Screenwriter Robert Towne maps the psychology of the American bad-ass

Matthew Wilder

Published on February 15, 2006

Every ink-stained wretch who humps it for a nickel in L.A. County is haunted by the shaggy mane and dour glower of Robert Towne. His shamanic countenance, once likened by Pauline Kael to that of Albrecht Durer, stares down from every screenwriter magazine on the racks. Film-school fogeys who wouldn't have given the man a gentleman's C now teach Shampoo and Chinatown as if they emerged from a burning bush. There are screenwriting auteurs held in high regard--Paul Schrader, Charlie Kaufman--and then there is the Man.

When Towne came to mumble a few words at the Los Angeles Film Festival last summer, crowd control at the Directors' Guild Theatre suggested the '68 Democratic Convention in Chicago. Clearly, in the view of executives, filmmakers, and purchasers of "Write a Spec Hit in 20 Days!," Towne has the Stuff--the magic juju of storytelling, the ineffable Homeric goods. But what is the secret formula? And why does Towne have sole custody of it?

Towne, appearing at Walker Art Center on February 22, will screen and discuss his new adaptation of John Fante's novel Ask the Dust (along with a half-hour clips reel of greatest hits).
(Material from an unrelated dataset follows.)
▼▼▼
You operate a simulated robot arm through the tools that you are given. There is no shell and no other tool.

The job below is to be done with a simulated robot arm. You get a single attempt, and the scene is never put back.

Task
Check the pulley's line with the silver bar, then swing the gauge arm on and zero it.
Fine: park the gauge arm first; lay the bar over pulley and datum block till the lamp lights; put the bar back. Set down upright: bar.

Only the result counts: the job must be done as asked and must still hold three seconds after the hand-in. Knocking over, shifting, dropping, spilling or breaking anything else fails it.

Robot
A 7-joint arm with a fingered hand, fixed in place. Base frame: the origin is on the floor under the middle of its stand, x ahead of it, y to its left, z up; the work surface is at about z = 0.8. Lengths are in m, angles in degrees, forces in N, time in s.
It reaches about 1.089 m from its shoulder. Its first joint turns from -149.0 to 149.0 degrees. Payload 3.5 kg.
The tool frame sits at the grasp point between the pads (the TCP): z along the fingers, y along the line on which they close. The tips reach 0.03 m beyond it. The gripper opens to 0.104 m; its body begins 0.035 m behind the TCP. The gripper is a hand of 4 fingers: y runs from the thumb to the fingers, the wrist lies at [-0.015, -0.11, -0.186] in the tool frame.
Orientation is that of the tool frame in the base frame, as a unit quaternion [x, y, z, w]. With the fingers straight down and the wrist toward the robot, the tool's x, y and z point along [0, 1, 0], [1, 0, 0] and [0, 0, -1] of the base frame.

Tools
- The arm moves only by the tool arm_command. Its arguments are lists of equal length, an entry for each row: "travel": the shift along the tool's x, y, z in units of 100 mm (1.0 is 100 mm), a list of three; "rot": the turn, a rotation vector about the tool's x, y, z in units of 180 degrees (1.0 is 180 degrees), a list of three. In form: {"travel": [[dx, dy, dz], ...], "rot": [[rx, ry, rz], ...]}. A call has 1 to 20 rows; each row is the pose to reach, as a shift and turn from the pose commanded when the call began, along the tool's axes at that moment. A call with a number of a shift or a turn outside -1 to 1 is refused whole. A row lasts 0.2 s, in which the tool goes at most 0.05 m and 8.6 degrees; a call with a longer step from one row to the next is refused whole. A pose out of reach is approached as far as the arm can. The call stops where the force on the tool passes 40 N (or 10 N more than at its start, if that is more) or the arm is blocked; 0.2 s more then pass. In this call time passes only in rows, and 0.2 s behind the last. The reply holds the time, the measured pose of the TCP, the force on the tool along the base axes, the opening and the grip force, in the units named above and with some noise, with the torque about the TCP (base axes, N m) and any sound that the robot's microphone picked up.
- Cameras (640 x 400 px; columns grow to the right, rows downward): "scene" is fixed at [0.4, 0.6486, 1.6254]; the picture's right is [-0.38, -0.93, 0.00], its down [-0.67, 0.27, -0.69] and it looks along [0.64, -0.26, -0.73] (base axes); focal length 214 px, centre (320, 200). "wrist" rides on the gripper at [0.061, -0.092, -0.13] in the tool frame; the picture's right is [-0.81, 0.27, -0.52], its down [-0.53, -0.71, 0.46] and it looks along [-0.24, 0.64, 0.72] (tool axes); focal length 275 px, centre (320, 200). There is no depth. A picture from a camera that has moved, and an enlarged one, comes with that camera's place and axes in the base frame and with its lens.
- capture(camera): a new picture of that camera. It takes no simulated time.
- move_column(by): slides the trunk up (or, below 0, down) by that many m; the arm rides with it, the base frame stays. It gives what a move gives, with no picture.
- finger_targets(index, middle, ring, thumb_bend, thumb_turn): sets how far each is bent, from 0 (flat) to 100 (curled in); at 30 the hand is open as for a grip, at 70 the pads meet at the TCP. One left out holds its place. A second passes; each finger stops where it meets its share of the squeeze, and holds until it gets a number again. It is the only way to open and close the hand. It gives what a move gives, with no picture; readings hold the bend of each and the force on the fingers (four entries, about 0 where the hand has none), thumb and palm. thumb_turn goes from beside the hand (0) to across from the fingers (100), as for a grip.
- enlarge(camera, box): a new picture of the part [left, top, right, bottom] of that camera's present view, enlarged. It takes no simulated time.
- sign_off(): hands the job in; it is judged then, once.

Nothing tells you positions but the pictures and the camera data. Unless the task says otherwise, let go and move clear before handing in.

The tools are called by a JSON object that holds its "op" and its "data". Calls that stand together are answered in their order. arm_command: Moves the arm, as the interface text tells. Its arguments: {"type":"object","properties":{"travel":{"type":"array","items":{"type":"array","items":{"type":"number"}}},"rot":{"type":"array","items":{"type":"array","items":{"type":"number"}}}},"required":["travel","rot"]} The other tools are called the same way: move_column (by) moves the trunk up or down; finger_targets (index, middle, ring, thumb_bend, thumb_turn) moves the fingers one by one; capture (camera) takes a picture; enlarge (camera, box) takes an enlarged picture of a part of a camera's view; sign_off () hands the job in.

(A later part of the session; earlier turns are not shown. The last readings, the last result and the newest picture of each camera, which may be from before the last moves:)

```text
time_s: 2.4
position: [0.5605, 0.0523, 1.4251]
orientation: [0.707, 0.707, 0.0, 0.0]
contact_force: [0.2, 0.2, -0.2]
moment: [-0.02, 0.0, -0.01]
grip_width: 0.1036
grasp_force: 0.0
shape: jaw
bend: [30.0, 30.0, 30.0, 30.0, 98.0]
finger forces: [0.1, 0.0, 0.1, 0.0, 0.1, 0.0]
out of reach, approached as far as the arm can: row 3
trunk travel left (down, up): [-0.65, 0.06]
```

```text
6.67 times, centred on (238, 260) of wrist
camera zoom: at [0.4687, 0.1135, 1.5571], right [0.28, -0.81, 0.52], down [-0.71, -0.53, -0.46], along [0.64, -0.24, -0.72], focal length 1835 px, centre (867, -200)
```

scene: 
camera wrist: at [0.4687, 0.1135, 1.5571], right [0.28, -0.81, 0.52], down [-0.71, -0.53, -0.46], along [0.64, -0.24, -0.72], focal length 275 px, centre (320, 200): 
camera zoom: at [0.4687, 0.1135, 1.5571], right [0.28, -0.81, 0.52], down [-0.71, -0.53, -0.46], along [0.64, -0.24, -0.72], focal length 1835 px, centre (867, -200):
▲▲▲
He has the powerful producing muscle of Tom Cruise behind him, and has managed the jump from writer-for-hire to writer-director with relative ease--and ongoing support, too, despite the lack of substantial hits. The basis for this septuagenarian's juice in a trend-based community is his trilogy of masterly screenplays: The Last Detail (1973), Chinatown (1974), and Shampoo (1975). Whether the true authorship of these works belongs to Towne or to collaborations between Towne and Roman Polanski, Hal Ashby, and others, is best left to writers of '70s kiss-and-tell gossip books. But what's unassailable is that Towne better understands his masters in the industry--the superstars who make him bankable--than any other contemporary screenwriter.

A friend of Jack Nicholson from their Roger Corman days (when Towne penned the still-sharp Poe cheapie Tomb of Ligeia), Towne had a brilliant insight on the set of Nicholson's 1971 directorial debut Drive, He Said. (In it, Towne perfectly essays the role of an ineffectual small-town academic--the most self-lacerating performance from a moviemaker in recent times.) Towne imagined Nicholson as Bad-Ass Buddusky, the Navy lifer who is the hero of what would become The Last Detail. Only Towne would have the insight and chutzpah to write a role for Nicholson where the character is literally named Bad-Ass. (This guaranteed that Jack would sign off on it after reading Page 10.)

In this three-handed chamber piece, Bad-Ass is given the sorry detail of accompanying a black sailor (Otis Young) on a journey to the brig, where teenage Larry Meadows (Randy Quaid) is to be locked up for eight years. The kid's offense: stealing 40 bucks from the base's polio charity box--a no-no in the eyes of the chief's philanthropic wife. As Meadows moves closer to lock-up, Nicholson gets to perform the function that would make him the icon of his generation: teaching the squares around him how to loosen up and have a reckless good time. Just as he often does when not playing an introvert, Nicholson gets through much of the movie on bullshit "charisma": busyness, hyperbole, and funny faces. Towne tweaked Nicholson's alienated Five Easy Pieces persona into a mustachioed, bare-chested rowdy who had audiences cheering when he rebutted a redneck bartender's threat with the brandishing of a handgun and a catchphrase: "I am the motherfuckin' Shore Patrol!" At last, Nicholson's Easy Pieces chicken-salad meltdown turned into a touchdown.

Towne himself became the star when he conceived Chinatown as a neo-noir with Nicholson as a scuzzier Philip Marlowe. The screenwriter's calculation of where his superstar friend's desires might lie was impeccable: Having been the middle-finger rakehell in various low-budget pictures, Jack now deserved the Cadillac treatment. Chinatown burnishes Vietnam- and Watergate-era resentment in an ironic gloss on Otto Preminger's poisonous noirs, with a smoky sax score and high varnish from Roman Polanski. Here, Towne perfected the template that would become a career-long thematic: He turns the American existentialism of Ernest Hemingway into the drama of a largely corrupted figure rebelling against, then sighing and giving in to, a system of total corruption. You don't have to squint too hard to see the source of this metaphor.